## Short problem:
Starting with the line that has "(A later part" in it, repeat every line through the last one, word for word, and give nothing more.
start Dataset content
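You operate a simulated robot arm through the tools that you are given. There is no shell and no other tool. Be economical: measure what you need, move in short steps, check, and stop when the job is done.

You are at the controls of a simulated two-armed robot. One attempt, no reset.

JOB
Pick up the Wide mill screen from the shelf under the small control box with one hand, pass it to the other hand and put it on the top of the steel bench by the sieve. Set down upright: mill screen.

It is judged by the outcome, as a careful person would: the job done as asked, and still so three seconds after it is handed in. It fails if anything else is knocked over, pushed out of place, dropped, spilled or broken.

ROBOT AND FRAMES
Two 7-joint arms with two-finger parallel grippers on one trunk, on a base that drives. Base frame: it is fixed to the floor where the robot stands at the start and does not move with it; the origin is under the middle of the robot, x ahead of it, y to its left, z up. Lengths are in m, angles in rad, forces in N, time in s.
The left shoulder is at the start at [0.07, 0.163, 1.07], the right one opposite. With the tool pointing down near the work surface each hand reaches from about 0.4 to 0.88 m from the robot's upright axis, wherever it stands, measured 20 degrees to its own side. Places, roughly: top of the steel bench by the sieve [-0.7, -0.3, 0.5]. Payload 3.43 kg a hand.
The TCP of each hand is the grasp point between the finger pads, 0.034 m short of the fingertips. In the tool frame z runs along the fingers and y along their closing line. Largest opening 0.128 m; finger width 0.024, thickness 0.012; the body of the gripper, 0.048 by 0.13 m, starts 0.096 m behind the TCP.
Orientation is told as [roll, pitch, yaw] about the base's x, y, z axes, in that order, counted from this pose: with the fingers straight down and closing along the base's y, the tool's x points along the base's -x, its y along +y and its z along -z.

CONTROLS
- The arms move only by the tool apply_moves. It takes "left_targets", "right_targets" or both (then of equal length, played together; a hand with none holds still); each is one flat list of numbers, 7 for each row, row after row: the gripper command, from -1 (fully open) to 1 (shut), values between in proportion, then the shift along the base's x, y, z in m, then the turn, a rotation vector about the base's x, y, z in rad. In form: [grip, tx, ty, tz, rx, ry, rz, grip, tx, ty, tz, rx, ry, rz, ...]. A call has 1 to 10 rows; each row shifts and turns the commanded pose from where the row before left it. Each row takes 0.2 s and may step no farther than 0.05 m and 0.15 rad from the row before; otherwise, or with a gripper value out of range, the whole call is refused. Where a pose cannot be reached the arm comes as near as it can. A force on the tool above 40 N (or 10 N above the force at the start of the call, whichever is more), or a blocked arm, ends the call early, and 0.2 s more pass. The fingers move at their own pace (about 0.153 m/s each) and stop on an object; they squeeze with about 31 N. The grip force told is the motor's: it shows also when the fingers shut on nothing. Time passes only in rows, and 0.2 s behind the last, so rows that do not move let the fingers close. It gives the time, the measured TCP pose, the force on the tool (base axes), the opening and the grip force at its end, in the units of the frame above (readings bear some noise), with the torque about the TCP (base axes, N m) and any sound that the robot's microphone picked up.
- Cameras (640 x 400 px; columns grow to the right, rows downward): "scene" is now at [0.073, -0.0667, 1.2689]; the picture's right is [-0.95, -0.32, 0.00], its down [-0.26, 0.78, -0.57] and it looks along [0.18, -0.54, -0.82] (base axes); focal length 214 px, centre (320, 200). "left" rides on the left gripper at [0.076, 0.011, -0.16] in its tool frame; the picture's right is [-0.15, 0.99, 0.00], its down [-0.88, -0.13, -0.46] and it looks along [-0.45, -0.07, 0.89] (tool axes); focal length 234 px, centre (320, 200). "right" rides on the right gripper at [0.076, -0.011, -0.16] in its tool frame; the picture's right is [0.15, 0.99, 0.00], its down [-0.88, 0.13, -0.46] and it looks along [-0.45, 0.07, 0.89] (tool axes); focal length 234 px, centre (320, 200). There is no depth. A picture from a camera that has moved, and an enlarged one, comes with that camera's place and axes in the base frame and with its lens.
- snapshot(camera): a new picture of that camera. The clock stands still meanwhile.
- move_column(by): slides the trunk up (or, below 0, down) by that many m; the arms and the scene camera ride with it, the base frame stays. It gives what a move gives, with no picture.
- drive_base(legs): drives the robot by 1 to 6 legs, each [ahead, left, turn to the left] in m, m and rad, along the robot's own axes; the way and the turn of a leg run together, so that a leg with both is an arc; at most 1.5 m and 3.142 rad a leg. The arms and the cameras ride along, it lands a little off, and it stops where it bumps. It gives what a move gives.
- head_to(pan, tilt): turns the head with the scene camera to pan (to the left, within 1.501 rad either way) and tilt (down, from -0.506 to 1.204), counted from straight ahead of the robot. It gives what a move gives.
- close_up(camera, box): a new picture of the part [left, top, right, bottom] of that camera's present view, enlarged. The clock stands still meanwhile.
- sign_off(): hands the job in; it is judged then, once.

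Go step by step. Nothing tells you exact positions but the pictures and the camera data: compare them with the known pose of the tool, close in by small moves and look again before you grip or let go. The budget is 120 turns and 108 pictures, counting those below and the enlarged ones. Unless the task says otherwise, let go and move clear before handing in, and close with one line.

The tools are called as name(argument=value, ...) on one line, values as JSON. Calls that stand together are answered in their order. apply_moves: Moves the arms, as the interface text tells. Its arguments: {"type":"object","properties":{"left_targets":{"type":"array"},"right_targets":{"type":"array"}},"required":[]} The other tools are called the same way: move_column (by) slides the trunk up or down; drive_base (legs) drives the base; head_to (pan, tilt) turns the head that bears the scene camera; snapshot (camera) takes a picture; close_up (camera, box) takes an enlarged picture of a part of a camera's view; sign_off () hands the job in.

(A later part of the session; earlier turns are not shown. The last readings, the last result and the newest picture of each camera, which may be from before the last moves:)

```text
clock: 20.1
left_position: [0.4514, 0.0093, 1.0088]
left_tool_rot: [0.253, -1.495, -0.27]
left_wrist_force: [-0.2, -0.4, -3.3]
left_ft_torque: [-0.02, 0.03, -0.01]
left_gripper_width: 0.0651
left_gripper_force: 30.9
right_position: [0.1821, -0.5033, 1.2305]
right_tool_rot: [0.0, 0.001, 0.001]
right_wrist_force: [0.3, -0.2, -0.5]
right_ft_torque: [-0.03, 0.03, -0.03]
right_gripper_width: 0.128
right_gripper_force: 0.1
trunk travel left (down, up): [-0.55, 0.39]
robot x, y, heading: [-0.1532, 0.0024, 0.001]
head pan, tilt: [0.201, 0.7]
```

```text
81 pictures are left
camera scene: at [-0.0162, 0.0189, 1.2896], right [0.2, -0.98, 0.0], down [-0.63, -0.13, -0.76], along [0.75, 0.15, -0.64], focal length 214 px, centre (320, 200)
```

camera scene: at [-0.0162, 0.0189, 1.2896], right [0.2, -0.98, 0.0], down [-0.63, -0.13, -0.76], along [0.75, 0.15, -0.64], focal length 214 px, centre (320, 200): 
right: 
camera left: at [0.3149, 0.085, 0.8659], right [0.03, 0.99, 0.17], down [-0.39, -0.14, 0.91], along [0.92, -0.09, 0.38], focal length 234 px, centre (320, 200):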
end Dataset content
## The response:
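(A later part of the session; earlier turns are not shown. The last readings, the last result and the newest picture of each camera, which may be from before the last moves:)

```text
clock: 20.1
left_position: [0.4514, 0.0093, 1.0088]
left_tool_rot: [0.253, -1.495, -0.27]
left_wrist_force: [-0.2, -0.4, -3.3]
left_ft_torque: [-0.02, 0.03, -0.01]
left_gripper_width: 0.0651
left_gripper_force: 30.9
right_position: [0.1821, -0.5033, 1.2305]
right_tool_rot: [0.0, 0.001, 0.001]
right_wrist_force: [0.3, -0.2, -0.5]
right_ft_torque: [-0.03, 0.03, -0.03]
right_gripper_width: 0.128
right_gripper_force: 0.1
trunk travel left (down, up): [-0.55, 0.39]
robot x, y, heading: [-0.1532, 0.0024, 0.001]
head pan, tilt: [0.201, 0.7]
```

```text
81 pictures are left
camera scene: at [-0.0162, 0.0189, 1.2896], right [0.2, -0.98, 0.0], down [-0.63, -0.13, -0.76], along [0.75, 0.15, -0.64], focal length 214 px, centre (320, 200)
```

camera scene: at [-0.0162, 0.0189, 1.2896], right [0.2, -0.98, 0.0], down [-0.63, -0.13, -0.76], along [0.75, 0.15, -0.64], focal length 214 px, centre (320, 200): 
right: 
camera left: at [0.3149, 0.085, 0.8659], right [0.03, 0.99, 0.17], down [-0.39, -0.14, 0.91], along [0.92, -0.09, 0.38], focal length 234 px, centre (320, 200):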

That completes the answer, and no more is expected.